Volto às notícias e me sirvo de mais uma xícara de chá preto para ajudar a superar o nó na garganta. Há coisas que minha mente acanhada demora a aceitar, embora eu compreenda que são fenômenos mundiais e recorrentes. Desvio os olhos da tela por um instante. Aguardo ansiosa que a rudeza da expressão ceda espaço para o bom debate e que seja restaurada a polidez na defesa das certezas que cada um carrega. Lá vem o Popper de novo a me lembrar o perigo das certezas substituírem a verdade. As certezas são abusadas: instalam-se sem cerimônia e dispensam investigação, checagem e reflexão. No nosso mundinho de surdos, nem como exercício filosófico se cogita estar equivocado. Errar já não é mais humano, meu caro Voltaire.
É inescapável pensar que a passionalidade e o comportamento agressivo aos poucos força os limites da civilidade. Os comentários de sites de notícias e redes sociais já saltaram para a vida real, tornando nosso país um local onde boas maneiras vão aos poucos escasseando. As certezas são “esfregadas na cara”. Palavrões, xingamentos e comportamentos abusivos são recebidos entre aplausos. E, paradoxalmente, tudo isso num país que fica de olhos marejados quando elogia a cortesia que impera em outras partes do mundo.

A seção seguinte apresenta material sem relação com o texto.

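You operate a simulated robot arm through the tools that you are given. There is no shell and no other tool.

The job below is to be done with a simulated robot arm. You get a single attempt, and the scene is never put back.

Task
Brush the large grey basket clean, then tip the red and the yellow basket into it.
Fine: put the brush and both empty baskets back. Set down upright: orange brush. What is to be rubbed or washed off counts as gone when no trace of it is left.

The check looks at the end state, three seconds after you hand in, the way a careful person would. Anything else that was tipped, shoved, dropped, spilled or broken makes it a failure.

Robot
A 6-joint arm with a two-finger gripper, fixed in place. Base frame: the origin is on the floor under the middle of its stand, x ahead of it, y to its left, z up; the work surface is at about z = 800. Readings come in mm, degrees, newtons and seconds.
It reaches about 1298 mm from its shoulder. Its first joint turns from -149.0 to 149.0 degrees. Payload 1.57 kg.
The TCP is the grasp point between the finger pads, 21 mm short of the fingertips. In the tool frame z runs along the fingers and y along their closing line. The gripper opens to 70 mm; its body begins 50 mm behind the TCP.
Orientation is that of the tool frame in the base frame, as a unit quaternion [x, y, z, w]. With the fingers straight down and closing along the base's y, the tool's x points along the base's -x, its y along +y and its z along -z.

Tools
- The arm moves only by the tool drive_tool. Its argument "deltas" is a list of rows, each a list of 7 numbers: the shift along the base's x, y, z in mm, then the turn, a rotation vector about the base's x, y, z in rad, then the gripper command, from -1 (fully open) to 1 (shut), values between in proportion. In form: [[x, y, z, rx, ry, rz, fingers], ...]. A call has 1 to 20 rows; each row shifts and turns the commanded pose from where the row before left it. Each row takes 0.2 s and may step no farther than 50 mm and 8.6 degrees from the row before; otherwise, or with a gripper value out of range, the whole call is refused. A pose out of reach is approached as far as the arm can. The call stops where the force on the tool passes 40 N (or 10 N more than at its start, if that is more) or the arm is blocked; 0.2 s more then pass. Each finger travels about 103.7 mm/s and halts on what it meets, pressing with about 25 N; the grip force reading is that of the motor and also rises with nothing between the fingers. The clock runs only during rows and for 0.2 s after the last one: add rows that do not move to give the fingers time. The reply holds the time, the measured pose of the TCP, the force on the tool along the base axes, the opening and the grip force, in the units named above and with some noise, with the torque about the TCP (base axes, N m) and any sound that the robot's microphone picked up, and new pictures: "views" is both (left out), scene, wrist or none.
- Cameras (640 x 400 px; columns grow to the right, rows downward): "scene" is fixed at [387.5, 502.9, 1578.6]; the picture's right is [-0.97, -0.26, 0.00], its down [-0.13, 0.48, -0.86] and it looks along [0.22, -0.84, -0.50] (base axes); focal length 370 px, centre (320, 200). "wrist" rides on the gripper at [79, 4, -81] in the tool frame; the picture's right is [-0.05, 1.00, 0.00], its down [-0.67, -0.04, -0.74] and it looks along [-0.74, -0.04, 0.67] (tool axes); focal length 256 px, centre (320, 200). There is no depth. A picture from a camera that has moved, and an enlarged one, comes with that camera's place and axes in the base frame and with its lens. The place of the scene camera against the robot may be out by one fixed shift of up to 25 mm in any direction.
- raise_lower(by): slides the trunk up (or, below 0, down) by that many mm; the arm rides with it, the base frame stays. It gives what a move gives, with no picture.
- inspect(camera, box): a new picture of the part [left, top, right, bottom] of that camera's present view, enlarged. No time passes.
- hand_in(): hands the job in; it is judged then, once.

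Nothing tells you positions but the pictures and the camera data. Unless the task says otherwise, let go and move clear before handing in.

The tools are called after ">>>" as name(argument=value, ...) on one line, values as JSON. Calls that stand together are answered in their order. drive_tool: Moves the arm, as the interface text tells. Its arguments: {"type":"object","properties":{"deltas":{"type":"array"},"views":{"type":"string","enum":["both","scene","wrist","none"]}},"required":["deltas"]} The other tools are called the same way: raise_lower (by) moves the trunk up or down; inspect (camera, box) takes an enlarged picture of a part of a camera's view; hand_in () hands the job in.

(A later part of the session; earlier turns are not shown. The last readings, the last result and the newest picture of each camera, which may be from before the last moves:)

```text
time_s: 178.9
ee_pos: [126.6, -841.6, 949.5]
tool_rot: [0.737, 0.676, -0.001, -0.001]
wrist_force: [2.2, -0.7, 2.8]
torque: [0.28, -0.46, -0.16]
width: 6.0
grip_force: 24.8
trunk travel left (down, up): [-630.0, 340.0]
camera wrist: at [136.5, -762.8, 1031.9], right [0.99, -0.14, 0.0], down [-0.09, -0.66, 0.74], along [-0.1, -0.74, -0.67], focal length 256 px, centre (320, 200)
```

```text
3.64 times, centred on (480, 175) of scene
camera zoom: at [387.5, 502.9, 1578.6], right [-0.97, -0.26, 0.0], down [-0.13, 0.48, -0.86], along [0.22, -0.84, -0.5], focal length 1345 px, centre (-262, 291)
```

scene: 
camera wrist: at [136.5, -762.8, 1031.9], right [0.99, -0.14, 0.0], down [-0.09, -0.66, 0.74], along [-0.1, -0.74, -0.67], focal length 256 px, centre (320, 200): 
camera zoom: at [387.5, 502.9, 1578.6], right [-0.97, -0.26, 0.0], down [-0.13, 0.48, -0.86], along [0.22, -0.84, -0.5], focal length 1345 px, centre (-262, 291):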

Eu disse “elogia”? Desculpe, tempo verbal errado. Leia “elogiava”. São cada vez mais raros os brasileiros que apreciam as delicadezas e os avanços civilizatórios. Bonito é vomitar na face alheia, sambar na cara da sociedade, apoiar quem “fala mesmo”, ser rude e usar uma enorme quantidade de rótulos desqualificadores para encerrar um debate sem precisar ter razão. Qualquer coisa que fuja a isso e o autor ganha um rótulo na testa: isentão. Quem inventou esse termo e o associou aos moderados deveria ganhar camarote no oitavo círculo do inferno de Dante, oitava bolgia. Tudo muito schopenhaueriano. Somos todos extremistas? Certamente não. E espero que nunca sejamos. Mas a bofetada matinal em forma de leitura ainda está ardendo – como recordação dolorosa de que algo muito grave está ocorrendo neste exato momento. Algo obscuro e pútrido.
Enquanto bebo o último gole de chá, o velho Aristóteles espia sobre o meu ombro e vê algumas outras ideias vergonhosas sendo alegremente compartilhadas no Facebook. Sua simples lembrança me inspira a interferir, escolher a retórica, desmontar o argumento torto e buscar a persuasão. Suspiro de novo. Ah, velho grego, você sabe que para isso é necessário que o outro não esteja encerrado na muralha das próprias certezas. Derrubar o paredão demanda tempo que já não tenho, educação (no sentido pleno) e artimanhas socráticas – que não domino, aliás. E eu tenho um livro para terminar.
Lá no fundo da caixa, a esperança luta bravamente para sair. Mas tenho um palpite que, antes que ela escape da prisão, muitas novas mazelas virão à luz. Será assim até que o dolorido cansaço nos vença ou até que a maturidade nos aponte um outro caminho? Mistério.
No Spotify, Mighty Sam McClain canta I’m Tired of These Blues.